Janet Macaulay; Week 1 MED 1011; Biochemistry
Macromolecules are formed by covalent bonds between monomers and include polysaccharides, proteins, nucleic acids. Monomers are bound by condensation reactions and split in hydrolytic reactions. Different functional groups give macromolecules specific properties.
Proteins are macromolecules of amino acids. They function to provide support and protection, catalysis, transport, defence, regulation and movement. They may require a prosthetic group.
20 amino acids are found in proteins, which consist of an amino group, a carboxyl group and a hydrogen, and a variable (Z) group/side chain. Side chains may be charged, polar or hydrophobic. Disulfide bridges can be formed. Amino acids are covalently linked together by peptide linkages to form proteins; peptide linkages: amino-hydroxyl groups.
Primary structure of a protein is the sequence of amino acids bound by peptide linkages. Secondary structures can be maintained by hydrogen bonds between atoms of the amino acid residues. They form alpha-helices or beta-sheets. Tertiary structure is bending and folding of the polypeptide chain. Quartenary structure is arrangement of polypeptides into a single functional unit with more than one polypeptide subunit.

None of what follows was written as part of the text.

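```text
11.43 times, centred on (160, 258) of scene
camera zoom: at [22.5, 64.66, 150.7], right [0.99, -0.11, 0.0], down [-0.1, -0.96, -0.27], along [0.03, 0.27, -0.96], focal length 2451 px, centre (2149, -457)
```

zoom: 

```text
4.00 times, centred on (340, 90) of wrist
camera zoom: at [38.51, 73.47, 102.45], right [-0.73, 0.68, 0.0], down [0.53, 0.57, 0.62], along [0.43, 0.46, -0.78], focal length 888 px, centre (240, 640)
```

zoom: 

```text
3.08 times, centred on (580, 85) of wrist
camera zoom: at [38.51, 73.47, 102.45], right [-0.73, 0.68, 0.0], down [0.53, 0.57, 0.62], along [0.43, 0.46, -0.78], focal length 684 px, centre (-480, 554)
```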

Proteins denatured by heat, acid or chemicals lose tertiary and secondary structure and biological function.
Chaperonins assist protein folding by preventing binding to inappropriate ligands (denatured protein enters, lid closes on chaperonin, protein folds to appropriate shape and is released).
Carbohydrates are carbon bound to H and OH groups. Hexoses are monosaccharides that contain 6 carbon atoms and are the most common monosaccharide; and pentoses have 5 carbons and are found in nucleic acids. Glycosidic linkages between monosaccharides can have either an alpha or beta orientation. They link monosaccharides into larger units.
Starch, glycogen and cellulose have bonds between 1-4. The amount of branching through glycosidic bond formaton and the type of bond (a or b) distinguishes these. Starch and glycogen have alpha 1-4 bonds, cellulose has beta 1-4. The human body cannot break down 1-4 linkages.
- Cellulose has a linear formation, starch is branched, glycogen is highly branched
Chemically modified monosaccharides include sugar phosphates and amino sugars.
Functions of carbohydrates include energy, protein sparing, providing bulk in diet, aiding in synthesis of other molecules (glycolipids, glycoproteins, non-essential amino acids). Glycoproteins are aggregates of lipids and proteins, and play a major role in lipid transport around the body.
Formation of triacylglycerides requires condensation of 3 molecules to join 3 fatty acid molecules to 1 molecule of glycerol. Saturated fatty acids are bound by all single bonds, unsaturated fatty acids have at least one double bond, making packing more difficult. Functions of lipids include energy source, storage of energy (85% of body's energy), structural component of membrane, signalling molecules, enzyme cofactors, synthesis of bile acids and vitamins, vitamin transport, insulation and padding, can enhance satiety and palatability of food.
Phospholipids have a hydrophobic fatty tail and a hydrophilic phosphate head. Sphingomyelin is the only phospholipid that does not contain a glycerol. Cholesterol is another lipid but does not have fatty acid chains (4 carbon ring structure), is synthesised by the liver, has a role in cell membranes and can be used to synthesise bile acids, steroids and vitamins.
In cells, DNA is hereditary material, and DNA + RNA play roles in protein formation. Nucleic acids are polymers of nucleotides with a phosphate group, a sugar and a nitrogen containing base (without phosphate is a nucleoside). The DNA bases are adenine, cytosine, thymine and guanine. In RNA, uracil substitutes for thymine.
- RNA has ribose sugar, DNA has deoxyribose
RNA is single stranded, DNA is double stranded helix with complementary base pairings between adenine and thymine; and guanine and cytosine.